Source passage:
== == ==

Allocate functionality

Applying use cases that pertain to the parent module helps the architect gain a more
detailed understanding of the distribution of functionality. This also may lead to adding
or removing child modules to fulfill all the functionality required. At the end, every use
case of the parent module must be representable by a sequence of responsibilities within
the child modules.

Assigning responsibilities to the children in a decomposition also leads to the discovery
of necessary information exchange. This creates a producer/consumer relationship
between those modules, which needs to be recorded. At this point in the design, it is not
important to define how the information is exchanged.

Is the information pushed or pulled? Is it passed as a message or a call parameter? These
are all questions that need to be answered later in the design process. At this point only the
information itself and the producer and consumer roles are of interest. This is an example of
the type of information left unresolved by ADD and resolved during detailed design.

== == ==

Sessions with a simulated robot
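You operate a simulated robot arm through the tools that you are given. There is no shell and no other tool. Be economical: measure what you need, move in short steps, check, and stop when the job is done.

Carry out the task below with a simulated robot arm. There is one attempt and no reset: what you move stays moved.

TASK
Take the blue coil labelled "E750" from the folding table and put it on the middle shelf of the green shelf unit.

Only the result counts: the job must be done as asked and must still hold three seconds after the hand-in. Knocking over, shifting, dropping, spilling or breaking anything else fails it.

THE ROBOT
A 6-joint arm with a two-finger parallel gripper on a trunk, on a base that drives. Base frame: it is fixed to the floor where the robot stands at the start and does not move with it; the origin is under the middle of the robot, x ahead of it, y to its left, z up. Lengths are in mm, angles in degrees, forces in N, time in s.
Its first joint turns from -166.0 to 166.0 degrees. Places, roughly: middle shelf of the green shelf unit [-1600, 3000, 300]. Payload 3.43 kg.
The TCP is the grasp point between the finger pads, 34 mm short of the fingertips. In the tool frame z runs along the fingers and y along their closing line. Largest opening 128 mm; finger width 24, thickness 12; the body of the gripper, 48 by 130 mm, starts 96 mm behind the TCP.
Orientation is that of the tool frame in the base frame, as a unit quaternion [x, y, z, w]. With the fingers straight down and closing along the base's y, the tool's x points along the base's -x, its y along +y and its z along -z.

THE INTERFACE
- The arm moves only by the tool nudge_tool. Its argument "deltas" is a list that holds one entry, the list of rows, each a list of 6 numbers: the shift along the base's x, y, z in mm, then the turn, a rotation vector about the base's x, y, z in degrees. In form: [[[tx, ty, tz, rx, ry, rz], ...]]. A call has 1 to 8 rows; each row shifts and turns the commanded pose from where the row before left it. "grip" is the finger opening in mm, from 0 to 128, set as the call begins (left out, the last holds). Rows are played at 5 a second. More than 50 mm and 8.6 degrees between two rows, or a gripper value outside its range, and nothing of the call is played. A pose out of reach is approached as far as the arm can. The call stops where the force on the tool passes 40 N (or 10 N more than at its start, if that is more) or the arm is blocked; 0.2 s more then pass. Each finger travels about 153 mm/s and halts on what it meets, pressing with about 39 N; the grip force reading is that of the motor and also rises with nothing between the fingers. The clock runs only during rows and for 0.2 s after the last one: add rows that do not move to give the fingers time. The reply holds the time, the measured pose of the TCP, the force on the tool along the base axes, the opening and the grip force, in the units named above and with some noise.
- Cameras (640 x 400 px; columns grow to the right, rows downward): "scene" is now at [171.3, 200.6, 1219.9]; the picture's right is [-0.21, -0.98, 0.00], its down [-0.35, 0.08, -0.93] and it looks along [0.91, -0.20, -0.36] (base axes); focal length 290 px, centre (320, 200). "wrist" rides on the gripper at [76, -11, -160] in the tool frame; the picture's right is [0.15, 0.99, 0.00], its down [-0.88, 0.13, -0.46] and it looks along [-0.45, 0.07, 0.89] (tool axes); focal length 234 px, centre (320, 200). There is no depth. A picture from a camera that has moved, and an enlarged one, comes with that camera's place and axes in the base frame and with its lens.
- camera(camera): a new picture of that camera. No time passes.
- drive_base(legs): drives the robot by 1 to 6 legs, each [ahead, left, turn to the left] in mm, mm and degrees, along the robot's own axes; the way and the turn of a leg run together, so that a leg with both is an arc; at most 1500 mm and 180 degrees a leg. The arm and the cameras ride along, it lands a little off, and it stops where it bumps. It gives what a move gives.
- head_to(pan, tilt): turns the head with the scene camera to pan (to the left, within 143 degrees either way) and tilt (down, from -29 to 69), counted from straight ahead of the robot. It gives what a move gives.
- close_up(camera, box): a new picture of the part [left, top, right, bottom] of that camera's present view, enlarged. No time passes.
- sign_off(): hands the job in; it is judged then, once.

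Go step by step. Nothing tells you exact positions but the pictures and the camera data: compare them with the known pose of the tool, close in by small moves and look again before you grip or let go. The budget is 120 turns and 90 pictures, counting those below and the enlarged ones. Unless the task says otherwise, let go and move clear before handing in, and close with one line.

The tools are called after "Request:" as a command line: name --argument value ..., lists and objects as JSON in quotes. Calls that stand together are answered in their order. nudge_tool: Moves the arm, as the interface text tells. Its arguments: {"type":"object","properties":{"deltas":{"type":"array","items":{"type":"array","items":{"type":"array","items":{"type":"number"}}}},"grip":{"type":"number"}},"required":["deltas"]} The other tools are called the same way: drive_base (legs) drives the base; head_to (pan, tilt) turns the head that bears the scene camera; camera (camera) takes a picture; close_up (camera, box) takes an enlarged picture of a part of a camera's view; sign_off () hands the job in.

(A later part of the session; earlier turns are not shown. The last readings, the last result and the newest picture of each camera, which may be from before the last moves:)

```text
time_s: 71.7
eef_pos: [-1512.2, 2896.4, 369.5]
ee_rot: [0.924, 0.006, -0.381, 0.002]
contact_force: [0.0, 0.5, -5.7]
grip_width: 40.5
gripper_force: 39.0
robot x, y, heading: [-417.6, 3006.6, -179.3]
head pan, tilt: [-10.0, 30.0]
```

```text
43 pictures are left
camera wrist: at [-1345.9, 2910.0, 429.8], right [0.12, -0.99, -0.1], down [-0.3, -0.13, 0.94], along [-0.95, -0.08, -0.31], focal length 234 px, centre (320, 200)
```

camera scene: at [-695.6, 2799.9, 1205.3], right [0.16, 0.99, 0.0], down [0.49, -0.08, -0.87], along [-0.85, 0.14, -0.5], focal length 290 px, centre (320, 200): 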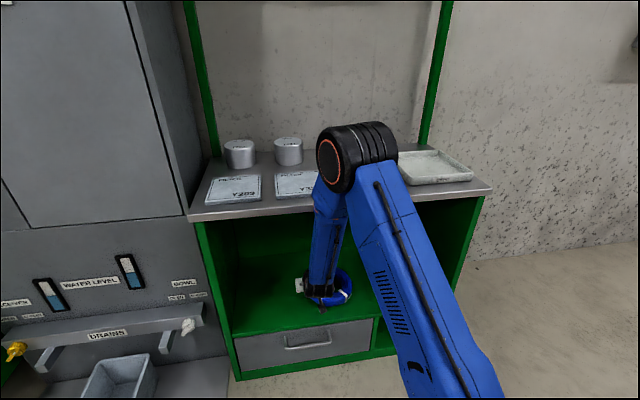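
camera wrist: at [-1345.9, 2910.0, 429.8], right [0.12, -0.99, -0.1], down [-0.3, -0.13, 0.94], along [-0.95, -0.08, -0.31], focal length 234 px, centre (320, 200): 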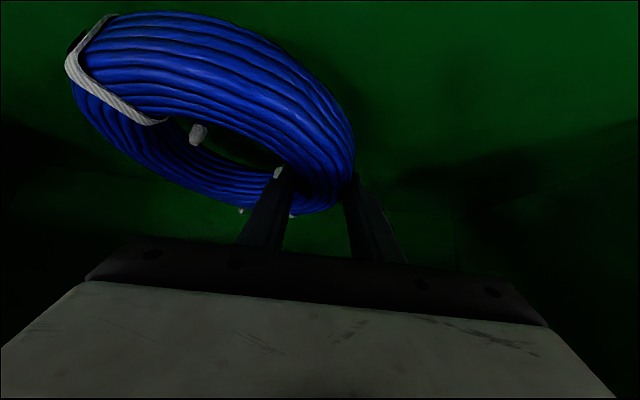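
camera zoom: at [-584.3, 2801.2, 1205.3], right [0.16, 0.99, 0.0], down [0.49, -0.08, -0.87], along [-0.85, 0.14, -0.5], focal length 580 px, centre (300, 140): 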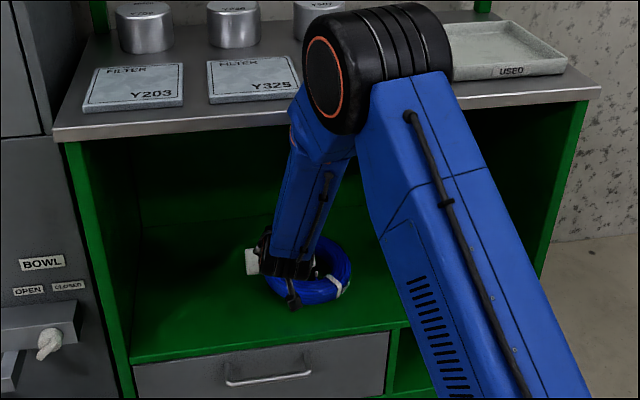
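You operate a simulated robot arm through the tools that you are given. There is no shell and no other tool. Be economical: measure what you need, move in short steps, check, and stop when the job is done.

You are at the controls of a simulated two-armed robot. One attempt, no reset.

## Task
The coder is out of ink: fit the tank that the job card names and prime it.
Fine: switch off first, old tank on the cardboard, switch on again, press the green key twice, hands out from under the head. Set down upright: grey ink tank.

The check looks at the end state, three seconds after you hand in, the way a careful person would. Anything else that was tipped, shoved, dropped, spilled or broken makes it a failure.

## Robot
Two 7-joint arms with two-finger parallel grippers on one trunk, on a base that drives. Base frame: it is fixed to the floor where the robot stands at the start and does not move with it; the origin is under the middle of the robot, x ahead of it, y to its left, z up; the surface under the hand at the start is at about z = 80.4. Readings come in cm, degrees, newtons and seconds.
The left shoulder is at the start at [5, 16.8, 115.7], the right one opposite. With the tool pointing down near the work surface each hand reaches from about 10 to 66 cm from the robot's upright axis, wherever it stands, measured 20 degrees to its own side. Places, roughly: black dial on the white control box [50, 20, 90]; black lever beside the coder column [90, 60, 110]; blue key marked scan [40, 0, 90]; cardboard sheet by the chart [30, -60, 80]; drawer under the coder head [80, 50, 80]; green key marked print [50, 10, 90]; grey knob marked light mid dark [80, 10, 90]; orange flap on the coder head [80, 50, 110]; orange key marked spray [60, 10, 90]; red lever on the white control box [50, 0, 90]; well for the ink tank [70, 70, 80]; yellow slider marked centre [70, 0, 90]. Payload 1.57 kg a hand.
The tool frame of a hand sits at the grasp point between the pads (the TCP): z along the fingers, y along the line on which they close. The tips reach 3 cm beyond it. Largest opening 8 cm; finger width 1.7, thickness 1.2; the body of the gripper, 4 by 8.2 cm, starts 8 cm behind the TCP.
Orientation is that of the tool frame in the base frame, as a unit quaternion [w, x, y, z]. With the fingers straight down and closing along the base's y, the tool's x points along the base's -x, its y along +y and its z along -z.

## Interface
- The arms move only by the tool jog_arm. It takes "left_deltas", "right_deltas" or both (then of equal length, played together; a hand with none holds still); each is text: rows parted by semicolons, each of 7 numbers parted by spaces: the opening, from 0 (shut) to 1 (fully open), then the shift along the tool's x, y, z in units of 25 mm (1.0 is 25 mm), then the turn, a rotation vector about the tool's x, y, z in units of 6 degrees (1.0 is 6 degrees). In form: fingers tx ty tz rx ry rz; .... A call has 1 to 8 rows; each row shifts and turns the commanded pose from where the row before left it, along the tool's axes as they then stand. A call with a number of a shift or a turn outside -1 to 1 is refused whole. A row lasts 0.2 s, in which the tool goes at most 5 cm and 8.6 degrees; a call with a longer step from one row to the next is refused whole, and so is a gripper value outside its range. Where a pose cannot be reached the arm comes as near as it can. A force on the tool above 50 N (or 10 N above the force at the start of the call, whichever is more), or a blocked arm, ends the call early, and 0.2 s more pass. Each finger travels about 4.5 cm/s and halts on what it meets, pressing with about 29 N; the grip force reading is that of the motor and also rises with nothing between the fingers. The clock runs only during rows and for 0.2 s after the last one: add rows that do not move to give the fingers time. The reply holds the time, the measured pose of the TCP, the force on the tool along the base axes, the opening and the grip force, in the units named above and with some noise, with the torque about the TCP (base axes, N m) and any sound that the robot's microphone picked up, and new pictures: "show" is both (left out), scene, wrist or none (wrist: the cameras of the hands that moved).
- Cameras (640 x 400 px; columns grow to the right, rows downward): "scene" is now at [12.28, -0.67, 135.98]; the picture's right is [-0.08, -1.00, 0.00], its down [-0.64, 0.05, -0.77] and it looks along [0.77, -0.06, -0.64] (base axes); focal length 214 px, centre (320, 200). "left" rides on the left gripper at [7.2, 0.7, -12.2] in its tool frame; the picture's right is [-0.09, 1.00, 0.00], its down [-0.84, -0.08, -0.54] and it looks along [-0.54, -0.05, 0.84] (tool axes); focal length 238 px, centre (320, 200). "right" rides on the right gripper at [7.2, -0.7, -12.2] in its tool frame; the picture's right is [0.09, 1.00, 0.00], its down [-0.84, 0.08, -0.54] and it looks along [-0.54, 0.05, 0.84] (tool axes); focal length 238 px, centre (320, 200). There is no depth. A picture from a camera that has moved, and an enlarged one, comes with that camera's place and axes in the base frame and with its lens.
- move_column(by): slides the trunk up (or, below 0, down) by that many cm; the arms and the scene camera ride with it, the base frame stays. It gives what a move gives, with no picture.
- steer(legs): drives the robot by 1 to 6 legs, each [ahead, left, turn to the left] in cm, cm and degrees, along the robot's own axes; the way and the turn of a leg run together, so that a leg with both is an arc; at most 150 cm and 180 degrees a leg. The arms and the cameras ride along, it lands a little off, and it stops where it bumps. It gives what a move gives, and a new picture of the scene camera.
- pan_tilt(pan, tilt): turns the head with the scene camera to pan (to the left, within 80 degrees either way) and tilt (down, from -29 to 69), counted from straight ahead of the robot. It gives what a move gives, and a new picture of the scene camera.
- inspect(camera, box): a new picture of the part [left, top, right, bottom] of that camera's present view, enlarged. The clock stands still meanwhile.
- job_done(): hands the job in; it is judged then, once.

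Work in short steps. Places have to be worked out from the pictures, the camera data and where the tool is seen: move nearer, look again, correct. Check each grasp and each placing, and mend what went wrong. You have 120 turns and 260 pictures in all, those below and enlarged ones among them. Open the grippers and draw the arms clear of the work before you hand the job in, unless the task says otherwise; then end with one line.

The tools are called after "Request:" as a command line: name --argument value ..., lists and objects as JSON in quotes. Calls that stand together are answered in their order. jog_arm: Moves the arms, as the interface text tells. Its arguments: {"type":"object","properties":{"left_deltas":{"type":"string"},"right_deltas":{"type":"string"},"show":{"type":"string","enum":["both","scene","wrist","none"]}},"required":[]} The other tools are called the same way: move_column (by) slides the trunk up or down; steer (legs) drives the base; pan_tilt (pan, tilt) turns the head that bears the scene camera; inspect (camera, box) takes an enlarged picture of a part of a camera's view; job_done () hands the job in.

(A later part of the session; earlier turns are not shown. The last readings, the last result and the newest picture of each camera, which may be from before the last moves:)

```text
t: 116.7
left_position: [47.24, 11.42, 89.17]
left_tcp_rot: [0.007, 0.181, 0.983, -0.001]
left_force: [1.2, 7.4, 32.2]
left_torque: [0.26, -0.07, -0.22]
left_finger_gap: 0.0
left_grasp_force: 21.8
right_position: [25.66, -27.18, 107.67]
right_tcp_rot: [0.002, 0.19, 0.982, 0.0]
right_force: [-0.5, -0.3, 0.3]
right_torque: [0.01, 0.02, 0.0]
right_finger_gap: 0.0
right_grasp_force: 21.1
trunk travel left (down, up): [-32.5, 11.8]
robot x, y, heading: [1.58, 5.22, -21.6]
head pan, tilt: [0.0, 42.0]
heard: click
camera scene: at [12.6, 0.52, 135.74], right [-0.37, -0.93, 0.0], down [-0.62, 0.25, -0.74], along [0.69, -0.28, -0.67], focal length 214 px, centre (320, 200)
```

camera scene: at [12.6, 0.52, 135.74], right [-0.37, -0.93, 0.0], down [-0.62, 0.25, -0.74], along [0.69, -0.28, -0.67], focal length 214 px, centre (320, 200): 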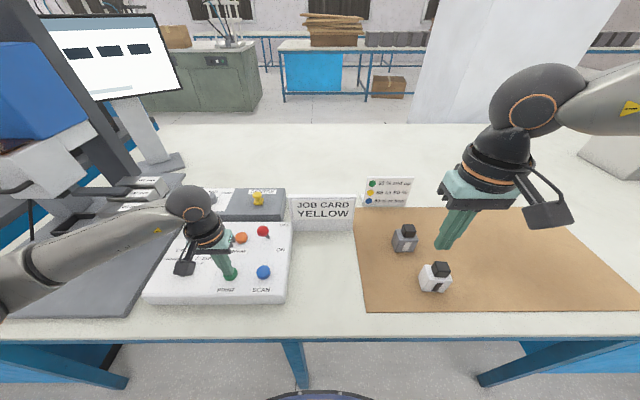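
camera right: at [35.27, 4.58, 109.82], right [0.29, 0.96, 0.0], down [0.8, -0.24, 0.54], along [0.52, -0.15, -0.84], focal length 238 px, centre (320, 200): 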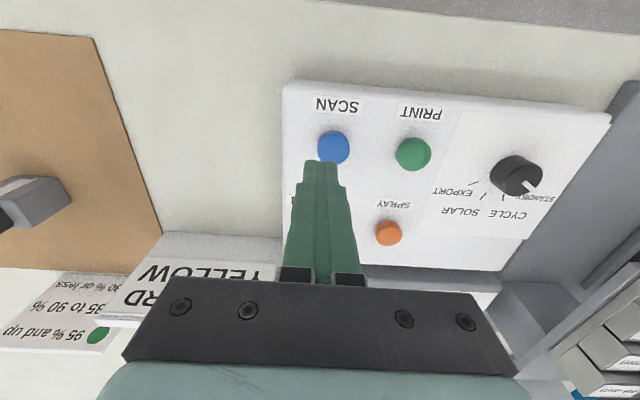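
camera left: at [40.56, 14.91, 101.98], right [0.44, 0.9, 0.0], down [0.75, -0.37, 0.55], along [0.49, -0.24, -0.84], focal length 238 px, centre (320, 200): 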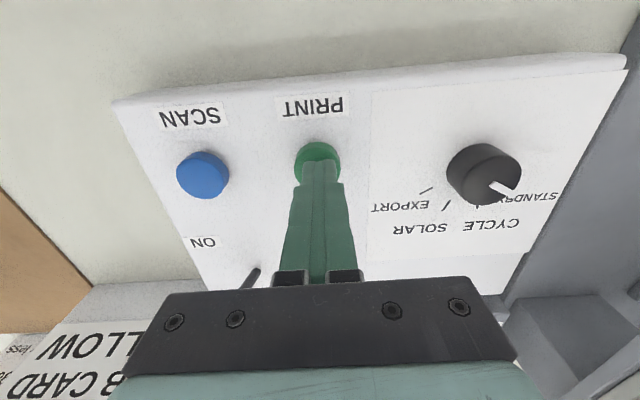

== == ==

Work to do: Pull out the sentences of the source passage that run from "Applying use cases" through "information is exchanged." and give them unchanged.

Full answer:
Applying use cases that pertain to the parent module helps the architect gain a more
detailed understanding of the distribution of functionality. This also may lead to adding
or removing child modules to fulfill all the functionality required. At the end, every use
case of the parent module must be representable by a sequence of responsibilities within
the child modules.

Assigning responsibilities to the children in a decomposition also leads to the discovery
of necessary information exchange. This creates a producer/consumer relationship
between those modules, which needs to be recorded. At this point in the design, it is not
important to define how the information is exchanged.